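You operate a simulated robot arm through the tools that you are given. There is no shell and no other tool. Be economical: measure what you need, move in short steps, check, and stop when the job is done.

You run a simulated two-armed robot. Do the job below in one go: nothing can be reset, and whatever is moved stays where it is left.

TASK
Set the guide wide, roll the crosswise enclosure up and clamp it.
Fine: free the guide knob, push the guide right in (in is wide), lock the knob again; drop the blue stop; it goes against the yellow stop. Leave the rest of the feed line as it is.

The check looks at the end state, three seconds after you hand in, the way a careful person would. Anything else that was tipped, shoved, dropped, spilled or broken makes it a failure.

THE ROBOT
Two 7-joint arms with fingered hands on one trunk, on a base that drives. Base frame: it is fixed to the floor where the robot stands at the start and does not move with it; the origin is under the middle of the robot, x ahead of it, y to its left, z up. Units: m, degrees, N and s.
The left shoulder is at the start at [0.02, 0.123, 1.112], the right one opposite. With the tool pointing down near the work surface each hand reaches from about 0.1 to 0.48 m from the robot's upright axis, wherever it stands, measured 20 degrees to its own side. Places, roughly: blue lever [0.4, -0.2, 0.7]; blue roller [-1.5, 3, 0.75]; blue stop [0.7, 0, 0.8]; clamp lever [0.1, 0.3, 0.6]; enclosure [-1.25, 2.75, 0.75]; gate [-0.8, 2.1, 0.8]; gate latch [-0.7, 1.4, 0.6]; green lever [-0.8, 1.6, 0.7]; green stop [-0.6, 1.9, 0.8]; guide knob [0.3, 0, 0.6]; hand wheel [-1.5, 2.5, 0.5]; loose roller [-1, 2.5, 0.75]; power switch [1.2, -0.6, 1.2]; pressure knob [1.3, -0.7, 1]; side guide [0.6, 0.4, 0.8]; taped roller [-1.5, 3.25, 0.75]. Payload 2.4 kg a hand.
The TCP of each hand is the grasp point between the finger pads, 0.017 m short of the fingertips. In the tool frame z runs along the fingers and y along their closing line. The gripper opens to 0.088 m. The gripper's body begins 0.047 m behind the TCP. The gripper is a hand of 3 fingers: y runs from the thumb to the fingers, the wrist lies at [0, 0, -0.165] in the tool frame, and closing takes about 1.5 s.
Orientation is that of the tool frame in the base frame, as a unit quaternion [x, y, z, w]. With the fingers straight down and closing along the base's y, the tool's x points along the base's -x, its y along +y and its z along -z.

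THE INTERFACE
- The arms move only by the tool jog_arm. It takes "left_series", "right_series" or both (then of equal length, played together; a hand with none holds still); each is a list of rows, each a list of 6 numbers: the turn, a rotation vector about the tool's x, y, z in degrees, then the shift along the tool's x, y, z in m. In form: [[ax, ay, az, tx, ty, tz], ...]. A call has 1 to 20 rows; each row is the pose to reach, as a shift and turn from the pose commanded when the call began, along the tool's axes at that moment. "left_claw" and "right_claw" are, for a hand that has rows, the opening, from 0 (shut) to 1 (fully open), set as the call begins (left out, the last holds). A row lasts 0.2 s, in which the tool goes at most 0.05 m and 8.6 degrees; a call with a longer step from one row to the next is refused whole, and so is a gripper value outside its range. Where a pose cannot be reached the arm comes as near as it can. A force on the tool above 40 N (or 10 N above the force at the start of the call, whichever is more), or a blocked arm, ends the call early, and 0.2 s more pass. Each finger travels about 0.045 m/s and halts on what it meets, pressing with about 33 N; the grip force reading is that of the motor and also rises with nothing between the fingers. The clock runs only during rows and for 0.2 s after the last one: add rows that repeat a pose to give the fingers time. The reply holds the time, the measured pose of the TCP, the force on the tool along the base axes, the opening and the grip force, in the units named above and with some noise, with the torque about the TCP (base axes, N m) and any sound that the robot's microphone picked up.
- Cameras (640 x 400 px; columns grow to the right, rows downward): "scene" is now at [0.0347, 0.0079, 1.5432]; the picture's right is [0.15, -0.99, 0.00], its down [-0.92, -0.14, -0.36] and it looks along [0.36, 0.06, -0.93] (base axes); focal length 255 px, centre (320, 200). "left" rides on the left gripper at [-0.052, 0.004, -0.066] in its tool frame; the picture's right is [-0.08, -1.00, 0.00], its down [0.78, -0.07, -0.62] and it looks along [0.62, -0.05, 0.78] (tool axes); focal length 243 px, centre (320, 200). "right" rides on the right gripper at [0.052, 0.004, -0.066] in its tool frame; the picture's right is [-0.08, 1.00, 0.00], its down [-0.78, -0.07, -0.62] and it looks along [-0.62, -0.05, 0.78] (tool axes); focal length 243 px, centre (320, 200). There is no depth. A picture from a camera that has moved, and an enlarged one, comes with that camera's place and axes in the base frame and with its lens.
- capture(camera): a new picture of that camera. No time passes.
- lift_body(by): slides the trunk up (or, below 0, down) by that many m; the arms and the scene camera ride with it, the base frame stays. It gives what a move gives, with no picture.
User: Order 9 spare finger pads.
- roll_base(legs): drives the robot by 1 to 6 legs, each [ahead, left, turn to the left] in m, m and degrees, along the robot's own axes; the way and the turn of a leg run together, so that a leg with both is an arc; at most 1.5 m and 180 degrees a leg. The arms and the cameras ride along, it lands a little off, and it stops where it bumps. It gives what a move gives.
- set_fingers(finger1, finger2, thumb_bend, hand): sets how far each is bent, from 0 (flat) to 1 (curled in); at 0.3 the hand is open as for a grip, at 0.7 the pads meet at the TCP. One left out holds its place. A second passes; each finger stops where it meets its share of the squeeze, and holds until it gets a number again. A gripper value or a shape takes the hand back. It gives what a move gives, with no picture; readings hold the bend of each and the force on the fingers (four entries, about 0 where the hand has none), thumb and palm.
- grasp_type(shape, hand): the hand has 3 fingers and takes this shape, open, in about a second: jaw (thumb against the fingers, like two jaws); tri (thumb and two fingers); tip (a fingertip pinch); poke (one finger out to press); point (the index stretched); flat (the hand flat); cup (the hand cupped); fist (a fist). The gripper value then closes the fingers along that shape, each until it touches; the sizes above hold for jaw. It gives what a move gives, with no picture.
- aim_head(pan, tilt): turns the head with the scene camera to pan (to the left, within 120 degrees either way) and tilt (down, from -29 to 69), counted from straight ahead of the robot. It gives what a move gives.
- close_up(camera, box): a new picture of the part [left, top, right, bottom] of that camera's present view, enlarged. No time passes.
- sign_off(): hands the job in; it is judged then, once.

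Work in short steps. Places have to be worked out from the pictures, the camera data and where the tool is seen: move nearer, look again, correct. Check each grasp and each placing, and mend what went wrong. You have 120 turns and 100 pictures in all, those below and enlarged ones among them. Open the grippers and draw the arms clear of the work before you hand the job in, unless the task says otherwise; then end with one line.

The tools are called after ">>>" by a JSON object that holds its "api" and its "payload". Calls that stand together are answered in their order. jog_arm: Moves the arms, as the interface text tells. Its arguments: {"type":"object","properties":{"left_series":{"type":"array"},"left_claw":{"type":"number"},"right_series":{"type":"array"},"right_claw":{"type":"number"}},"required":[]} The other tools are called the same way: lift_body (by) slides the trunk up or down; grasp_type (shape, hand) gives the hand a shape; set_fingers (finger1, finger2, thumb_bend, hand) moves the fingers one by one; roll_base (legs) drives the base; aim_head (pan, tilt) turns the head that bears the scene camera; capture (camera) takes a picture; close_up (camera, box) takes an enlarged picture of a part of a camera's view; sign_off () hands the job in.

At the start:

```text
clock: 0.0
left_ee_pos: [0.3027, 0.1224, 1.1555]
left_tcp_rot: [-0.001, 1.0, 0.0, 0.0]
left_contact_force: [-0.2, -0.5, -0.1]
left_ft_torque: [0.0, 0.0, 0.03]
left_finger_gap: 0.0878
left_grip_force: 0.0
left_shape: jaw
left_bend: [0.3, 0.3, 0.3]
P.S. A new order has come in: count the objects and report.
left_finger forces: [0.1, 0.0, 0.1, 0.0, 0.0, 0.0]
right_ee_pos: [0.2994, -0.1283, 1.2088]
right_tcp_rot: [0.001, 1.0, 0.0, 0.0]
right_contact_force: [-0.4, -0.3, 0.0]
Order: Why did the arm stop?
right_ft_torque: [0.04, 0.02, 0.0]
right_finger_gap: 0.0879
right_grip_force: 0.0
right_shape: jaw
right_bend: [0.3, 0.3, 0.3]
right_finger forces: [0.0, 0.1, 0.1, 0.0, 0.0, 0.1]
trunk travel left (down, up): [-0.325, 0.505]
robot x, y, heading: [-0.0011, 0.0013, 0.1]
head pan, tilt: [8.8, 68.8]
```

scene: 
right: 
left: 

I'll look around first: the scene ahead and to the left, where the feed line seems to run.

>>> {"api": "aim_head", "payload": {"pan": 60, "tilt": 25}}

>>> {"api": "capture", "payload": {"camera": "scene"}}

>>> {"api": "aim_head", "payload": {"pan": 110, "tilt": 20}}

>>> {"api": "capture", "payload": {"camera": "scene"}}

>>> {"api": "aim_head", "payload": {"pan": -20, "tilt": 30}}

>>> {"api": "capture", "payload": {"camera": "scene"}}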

**Task requirements:**
Within the listing above, the range opens at the line with "You run a simulated" and closes at the line with "Fine: free the". Reproduce exactly the lines of that range, including both ends. Set them in a Markdown table: Count counts from 1, Line text holds the line, and blank lines are dropped.

**Response to the exercise:**
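| Count | Line text |
|---|---|
| 1 | You run a simulated two-armed robot. Do the job below in one go: nothing can be reset, and whatever is moved stays where it is left. |
| 2 | TASK |
| 3 | Set the guide wide, roll the crosswise enclosure up and clamp it. |
| 4 | Fine: free the guide knob, push the guide right in (in is wide), lock the knob again; drop the blue stop; it goes against the yellow stop. Leave the rest of the feed line as it is. |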